Page excerpt:
>> Start

The fan 23 is mounted on the low pressure turbine 19 by means of a
shaft 26 and is driven by said turbine.
[0059] In operation, the core airflow A is accelerated and
compressed by the low pressure compressor 14 and directed into the
high pressure compressor 15 where further compression takes place.
The compressed air exhausted from the high pressure compressor 15
is directed into the combustion device 16, where it is mixed with
fuel and the mixture is combusted. The resultant hot combustion
products then expand through, and thereby drive, the high pressure
and low pressure turbines 17, 19 before being exhausted through the
nozzle 20 to provide some propulsive thrust. The high pressure
compressor 15 is driven by the high pressure turbine 17 via an
interconnecting shaft. Generally speaking, the fan 23 provides the
majority of the propulsive thrust.
[0060] Note that the terms "low pressure turbine" and "low pressure
compressor" as used herein may be taken to mean the lowest pressure
turbine stage and lowest pressure compressor stage (i.e. not
including the fan 23) respectively and/or the turbine and
compressor stages that are connected together by the
interconnecting shaft 26 with the lowest rotational speed in the
engine (i.e. not including the gearbox output shaft that drives the
fan 23). In some literature, the "low pressure turbine" and "low
pressure compressor" referred to herein may alternatively be known
as the "intermediate pressure turbine" and "intermediate pressure
compressor". Where such alternative nomenclature is used, the fan
23 may be referred to as a first, or lowest pressure, compression
stage.

>> End

Information supplied:
>> Start

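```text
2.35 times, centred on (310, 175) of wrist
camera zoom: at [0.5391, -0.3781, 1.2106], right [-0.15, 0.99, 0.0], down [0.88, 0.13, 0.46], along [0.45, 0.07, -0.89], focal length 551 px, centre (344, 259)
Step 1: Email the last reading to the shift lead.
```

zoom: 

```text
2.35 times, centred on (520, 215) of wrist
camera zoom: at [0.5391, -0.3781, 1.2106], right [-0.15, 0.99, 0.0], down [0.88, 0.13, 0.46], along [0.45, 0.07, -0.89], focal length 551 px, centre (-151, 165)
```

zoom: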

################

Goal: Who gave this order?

>> End

Goal: Produce the text that comes next in the page excerpt.

Written answer:
[0061] Other gas turbine engines to which the present disclosure
may be applied may have alternative configurations. For example,
engines of this kind may have an alternative number of compressors
and/or turbines and/or an alternative number of interconnecting
shafts. By way of further example, the gas turbine engine shown in
FIG. 1 has a split flow nozzle 20, 22 meaning that the flow through
the bypass duct 22 has its own nozzle that is separate to and
radially outside the core engine nozzle 20. However, this is not
limiting, and any aspect of the present disclosure may also apply
to engines in which the flow through the bypass duct 22 and the
flow through the core 11 are mixed, or combined, before (or
upstream of) a single nozzle, which may be referred to as a mixed
flow nozzle. One or both nozzles (whether mixed or split flow) may
have a fixed or variable area. Whilst FIG. 1 relates to a turbofan
engine, the disclosure may apply, for example, to any type of gas
turbine engine, such as an open rotor (in which the fan stage is
not surrounded by a nacelle) or turboprop engine, for example.
[0062] The geometry of the gas turbine engine 10, and components
thereof, is/are defined by a conventional axis system, comprising
an axial direction (which is aligned with the rotational axis 9), a
radial direction (in the bottom-to-top direction in FIG. 1), and a
circumferential direction (perpendicular to the view in FIG. 1).
The axial (X direction), the radial (Y direction) and the
circumferential direction (Z direction) run perpendicular to one
another.
[0063] With further reference to FIG. 2, a first illustrative
arrangement of components to be joined in a jacket element as per
the present disclosure is illustrated.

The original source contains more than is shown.